Hubo un tiempo en que las medidas económicas más impopulares se vestían de rigor científico. Así, las políticas de ajuste o las doctrinas de austeridad venían avaladas por una sospechosa apariencia de neutralidad y de consenso. Ideología disfrazada de ciencia. Los modales han cambiado y los populismos conservadores actúan ya a calzón quitado y en flagrante desprecio de la razón: el calentamiento global es una paparrucha comunista, la okupación es alarmante aunque no haya datos que lo avalen, la OMS desvaría sobre el consumo de carne y no hay desorden social que no se resuelva con un porrón de años de cárcel ("penalismo mágico", lo llama el jurista Jorge Ollero).

Todas las certezas de otro tiempo se han quebrado y cada vez es más difícil saber a qué santo rezar o a qué credo confiarse. Las viejas instituciones han perdido su credibilidad. El estado de bienestar no cumplió con sus promesas y desembocó en un reguero de crisis y protestas.
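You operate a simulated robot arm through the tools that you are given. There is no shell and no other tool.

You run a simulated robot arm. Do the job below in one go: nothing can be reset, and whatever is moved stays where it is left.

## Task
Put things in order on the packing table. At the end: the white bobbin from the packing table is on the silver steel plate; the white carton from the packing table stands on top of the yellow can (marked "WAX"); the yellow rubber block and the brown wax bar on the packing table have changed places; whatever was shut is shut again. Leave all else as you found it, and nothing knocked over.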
Aquí resuenan los ecos del Manifiesto comunista: "Todo lo que era sólido y estable es destruido; todo lo que era sagrado es profanado". A este diagnóstico podemos responder con las palabras de Benito Pérez Galdós en Misericordia: "Lo desconocido y misterioso busca sus prosélitos en el reino de la desesperación, habitado por las almas que en ninguna parte hallan consuelo".

Hay chamanes que predican sus milagros en los caladeros del descontento. Nos abordan por la calle con tarareos de sirena y nos tientan con pociones prodigiosas, crecepelos, alivios inmediatos que se adentran allá donde la ciencia no alcanza. Son los mismos que prendieron la hoguera donde ardió Miguel Servet. Condenaron a Galileo Galilei. Sabotearon a Maria Sklodowska-Curie. Quisiéramos mirar hacia otro lado pero nos hablan con alaridos avasalladores que impiden la refutación y dificultan el diálogo. Hay que mantener la guardia frente a las charlatanerías, no sea que viajemos marcha atrás y terminemos frotándonos las heridas con cuerno de rinoceronte.